A Proclamation and a Flag-raising

Declaring their own country was an amusing idea, but one that they actually decided to carry out, if only to make a point about the importance of preserving Nirivia. As a Canadian Press wire service article in the Oct. 31, 1979 edition of the Ottawa Journal described, a group of 16 residents of Thunder Bay and Nipigon, Ontario gathered on St. Ignace Island — the largest bit of land in the archipelago — to proclaim the new nation of Nirivia and hold a flag-raising ceremony.

The Nirivians were willing to let their new country revert back to Canada, according to the Canadian Press, provided that the Canadian government met certain conditions, including developing hiking trails, protecting Nirivia from logging and mining, and cleaning up a trash dump left behind by hunters.

"Our declaration is an intention to point out the uniqueness of this place, rather than to secede," another founder, David Kruszewski, explained in the article.

The founders of Nirivia — who also included Jim Stevens, author of numerous books on northern Ontario — jokingly conferred upon themselves various titles, such as king and earl. As travel writer Bob Henderson noted in his 2014 book "More Trails, More Tales: Exploring Canada's Travel Heritage," one even composed a national anthem for the fanciful country, with lyrics such as "When the waters start to roll / The Nirivia spirit started to blow / Oh Nirivia, the island nation of Nirivia."

On St. Ignace Island, they also built a camp of wooden structures, including a sauna that they called the "Nirivian Embassy," and some geodesic dome-like structures for use as cabins when they visited, according to Elle Andra-Warner's 2019 article about Nirivia on the Northernwilds.com website.

Nirivia
Some of the geodesic dome-like structures that were built in Nirivia.
Zach Kruzins

One thing they didn't do was settle in the new country year-round. "It's so cold in the winter, the unpredictability and challenge of the weather (means) nobody can live there," says Kruzins.

The Canadian government, of course, didn't recognize Nirivia's independence, and Ontario's agency in charge of developing natural resources were more inclined to view the Nirivians as squatters — along the lines of "You can't do this, it's Crown land," as Kruzins says. But eventually, Kruzins explains, a sympathetic official helped to work out a deal in which the Nirivians received a commercial land use permit for nature-based tourism, which enabled them to continue using the area, and helped protect it from resource development and extraction.

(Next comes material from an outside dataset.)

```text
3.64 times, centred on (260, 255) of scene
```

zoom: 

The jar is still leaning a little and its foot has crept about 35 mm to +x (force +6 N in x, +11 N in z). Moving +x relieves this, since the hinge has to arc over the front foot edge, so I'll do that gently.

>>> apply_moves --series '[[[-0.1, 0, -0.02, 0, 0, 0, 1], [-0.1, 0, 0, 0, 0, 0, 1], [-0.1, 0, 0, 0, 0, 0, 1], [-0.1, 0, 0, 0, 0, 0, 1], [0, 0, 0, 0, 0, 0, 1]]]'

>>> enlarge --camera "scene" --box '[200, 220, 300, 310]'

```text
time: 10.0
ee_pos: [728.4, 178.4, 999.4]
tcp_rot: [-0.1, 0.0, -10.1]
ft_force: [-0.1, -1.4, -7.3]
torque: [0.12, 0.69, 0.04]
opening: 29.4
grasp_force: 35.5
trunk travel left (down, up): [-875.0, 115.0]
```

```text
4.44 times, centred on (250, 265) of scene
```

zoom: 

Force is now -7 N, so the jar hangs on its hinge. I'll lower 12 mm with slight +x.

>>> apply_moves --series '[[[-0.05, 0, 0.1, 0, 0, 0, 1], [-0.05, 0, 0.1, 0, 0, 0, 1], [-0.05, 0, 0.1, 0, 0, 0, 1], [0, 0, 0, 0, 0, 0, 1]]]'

Though they didn't actually form a real country, Nirivia's founders essentially got what they wanted when it came to preserving their special spot on the planet. According to Henderson's book, much of Nirivia now is designated for conservation. Moreover, "the resource extraction industries along the northern Lake Superior coast have cleaned up their act from the 1970s," he wrote.

Today, the tradition of the fanciful nature-protecting micronation is continued by people such as Kruzins, who proudly flies the flag of Nirivia on his canoe. As he explains: "It represents the spirit and the energy of the place, which is unique."